◆ Text segment ◆

Some jobs are just *hard*, not because the patient is heavy or even particularly ill but just because of the circumstances.

We were called to a care home, one of the good ones in the area which deals with people with learning difficulties, ('learning difficulties' is one of those politically correct terms that seemingly came from nowhere as a way to describe people who we used to call 'mentally handicapped'). The patient was a 50 year old man with a nasty case of pneumonia, the GP had been out to see him and had decided that hospital treatment would be in the patient's best interest. We were called to transport the patient to hospital.

Our problem was that the patient point blank refused to go to hospital. We tried persuading him, the staff tried persuading him, I tried reasoning with him and the staff even tried bribing him. I may have even thought about threatening him. He would sit there, coughing occasionally, and refusing to go.

What we have to determine in a case like this is if he has the 'capacity' to refuse treatment. I often tell patients that I'm not allowed to kidnap anyone and this is true. If you were to take a fatal overdose and refuse to go to hospital knowing full well what the overdose would do to your body then I couldn't force you to attend hospital*

However, this relies on the patient having the capacity to understand what a lack of treatment would do, in this patient's case I wasn't too sure. He'd been in and out of hospital for much of his life, he knew what would happen should he go there - but did he have enough understanding that without treatment there was a reasonable chance that the pneumonia could kill him?

If the patient doesn't have capacity then we can force a removal to hospital, normally with police assistance - this is something that we don't like to do as it isn't very nice on the patient, nor on their relatives. So we do everything we can to avoid this. It's not very good to have half a dozen coppers frog marching a sick person out to an ambulance.

Well, in situations like this there is/should be an officer around to come and advise us on what to do. It also means that we have someone who is paid more than me taking responsibility for the patient, so should that patient die I know I've done everything I can and it's the officers 'fault'. So I trotted out to the ambulance to radio Control to find us an officer.

◆ Dataset excerpt ◆

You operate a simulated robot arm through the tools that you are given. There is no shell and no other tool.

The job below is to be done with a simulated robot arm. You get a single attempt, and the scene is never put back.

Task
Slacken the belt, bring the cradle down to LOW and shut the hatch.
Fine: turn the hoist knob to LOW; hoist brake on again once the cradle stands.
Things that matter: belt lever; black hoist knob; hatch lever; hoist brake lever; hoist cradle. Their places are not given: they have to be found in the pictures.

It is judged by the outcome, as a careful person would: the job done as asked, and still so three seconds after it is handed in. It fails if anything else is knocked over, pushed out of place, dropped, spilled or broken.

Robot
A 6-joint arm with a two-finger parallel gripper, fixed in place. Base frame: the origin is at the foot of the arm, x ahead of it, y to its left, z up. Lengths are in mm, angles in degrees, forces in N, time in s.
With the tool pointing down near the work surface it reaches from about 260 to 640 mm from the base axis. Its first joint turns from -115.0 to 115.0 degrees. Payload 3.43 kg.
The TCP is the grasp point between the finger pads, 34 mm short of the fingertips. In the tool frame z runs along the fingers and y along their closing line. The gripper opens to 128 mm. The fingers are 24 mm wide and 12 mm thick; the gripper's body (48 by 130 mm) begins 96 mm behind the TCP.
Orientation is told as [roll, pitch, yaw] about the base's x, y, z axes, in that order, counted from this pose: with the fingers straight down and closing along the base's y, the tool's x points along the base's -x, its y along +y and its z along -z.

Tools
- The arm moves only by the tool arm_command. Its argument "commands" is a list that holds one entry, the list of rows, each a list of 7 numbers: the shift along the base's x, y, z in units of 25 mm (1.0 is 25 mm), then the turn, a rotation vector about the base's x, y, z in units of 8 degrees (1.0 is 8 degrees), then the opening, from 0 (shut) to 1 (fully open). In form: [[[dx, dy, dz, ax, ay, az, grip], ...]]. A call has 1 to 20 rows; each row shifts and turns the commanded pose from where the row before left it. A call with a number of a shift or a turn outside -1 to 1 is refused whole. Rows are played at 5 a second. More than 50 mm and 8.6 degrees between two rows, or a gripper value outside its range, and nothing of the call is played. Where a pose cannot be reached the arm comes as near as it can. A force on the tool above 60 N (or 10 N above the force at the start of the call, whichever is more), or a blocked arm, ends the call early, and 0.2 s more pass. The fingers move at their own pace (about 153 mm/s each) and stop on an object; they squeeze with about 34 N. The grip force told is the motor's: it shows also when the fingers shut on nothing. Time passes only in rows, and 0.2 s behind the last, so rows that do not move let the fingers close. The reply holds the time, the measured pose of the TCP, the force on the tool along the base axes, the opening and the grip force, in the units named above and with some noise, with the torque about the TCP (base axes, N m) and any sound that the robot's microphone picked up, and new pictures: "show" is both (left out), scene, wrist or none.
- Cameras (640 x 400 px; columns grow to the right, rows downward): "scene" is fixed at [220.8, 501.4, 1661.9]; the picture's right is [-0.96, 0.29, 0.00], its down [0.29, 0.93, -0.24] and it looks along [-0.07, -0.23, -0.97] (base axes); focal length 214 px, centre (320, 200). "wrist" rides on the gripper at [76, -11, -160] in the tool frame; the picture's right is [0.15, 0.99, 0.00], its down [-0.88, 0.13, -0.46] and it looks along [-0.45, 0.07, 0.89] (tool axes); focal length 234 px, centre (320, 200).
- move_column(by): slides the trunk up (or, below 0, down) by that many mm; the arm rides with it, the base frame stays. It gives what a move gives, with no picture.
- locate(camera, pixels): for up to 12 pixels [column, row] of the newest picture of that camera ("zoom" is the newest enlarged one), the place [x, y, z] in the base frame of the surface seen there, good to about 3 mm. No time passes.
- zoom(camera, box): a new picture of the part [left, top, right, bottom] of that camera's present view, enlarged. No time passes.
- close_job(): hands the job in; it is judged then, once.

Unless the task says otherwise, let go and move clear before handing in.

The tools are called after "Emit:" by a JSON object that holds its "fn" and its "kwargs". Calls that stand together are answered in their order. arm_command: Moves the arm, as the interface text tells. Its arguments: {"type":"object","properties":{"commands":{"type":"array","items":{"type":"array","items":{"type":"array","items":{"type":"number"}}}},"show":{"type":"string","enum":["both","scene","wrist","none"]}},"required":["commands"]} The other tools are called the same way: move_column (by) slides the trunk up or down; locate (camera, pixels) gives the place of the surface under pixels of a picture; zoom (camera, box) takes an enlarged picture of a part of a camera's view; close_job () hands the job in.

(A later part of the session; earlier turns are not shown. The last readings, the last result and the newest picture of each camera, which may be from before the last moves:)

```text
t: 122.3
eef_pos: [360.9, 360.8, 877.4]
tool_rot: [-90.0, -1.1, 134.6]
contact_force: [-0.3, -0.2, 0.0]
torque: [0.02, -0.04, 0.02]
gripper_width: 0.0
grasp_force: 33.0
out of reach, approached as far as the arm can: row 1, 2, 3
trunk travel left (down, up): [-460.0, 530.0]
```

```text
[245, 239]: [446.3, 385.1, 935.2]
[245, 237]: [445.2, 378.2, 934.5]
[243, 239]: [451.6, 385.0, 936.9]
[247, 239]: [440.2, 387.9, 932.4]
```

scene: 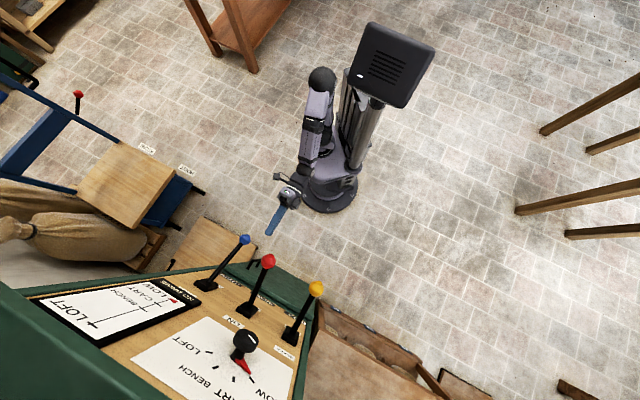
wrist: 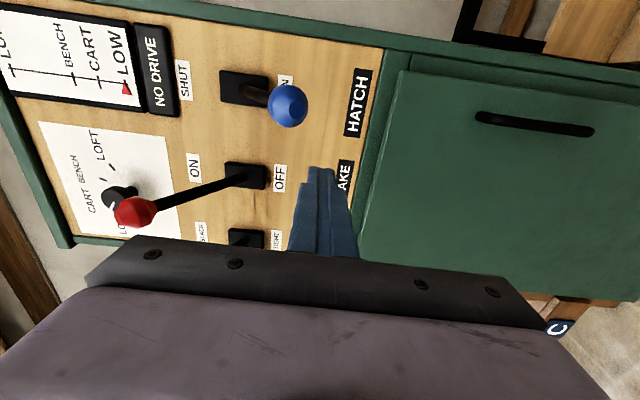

◆ Exercise objective ◆
Make a faithful copy of the text segment.

◆ Result ◆
Some jobs are just *hard*, not because the patient is heavy or even particularly ill but just because of the circumstances.

We were called to a care home, one of the good ones in the area which deals with people with learning difficulties, ('learning difficulties' is one of those politically correct terms that seemingly came from nowhere as a way to describe people who we used to call 'mentally handicapped'). The patient was a 50 year old man with a nasty case of pneumonia, the GP had been out to see him and had decided that hospital treatment would be in the patient's best interest. We were called to transport the patient to hospital.

Our problem was that the patient point blank refused to go to hospital. We tried persuading him, the staff tried persuading him, I tried reasoning with him and the staff even tried bribing him. I may have even thought about threatening him. He would sit there, coughing occasionally, and refusing to go.

What we have to determine in a case like this is if he has the 'capacity' to refuse treatment. I often tell patients that I'm not allowed to kidnap anyone and this is true. If you were to take a fatal overdose and refuse to go to hospital knowing full well what the overdose would do to your body then I couldn't force you to attend hospital*

However, this relies on the patient having the capacity to understand what a lack of treatment would do, in this patient's case I wasn't too sure. He'd been in and out of hospital for much of his life, he knew what would happen should he go there - but did he have enough understanding that without treatment there was a reasonable chance that the pneumonia could kill him?

If the patient doesn't have capacity then we can force a removal to hospital, normally with police assistance - this is something that we don't like to do as it isn't very nice on the patient, nor on their relatives. So we do everything we can to avoid this. It's not very good to have half a dozen coppers frog marching a sick person out to an ambulance.

Well, in situations like this there is/should be an officer around to come and advise us on what to do. It also means that we have someone who is paid more than me taking responsibility for the patient, so should that patient die I know I've done everything I can and it's the officers 'fault'. So I trotted out to the ambulance to radio Control to find us an officer.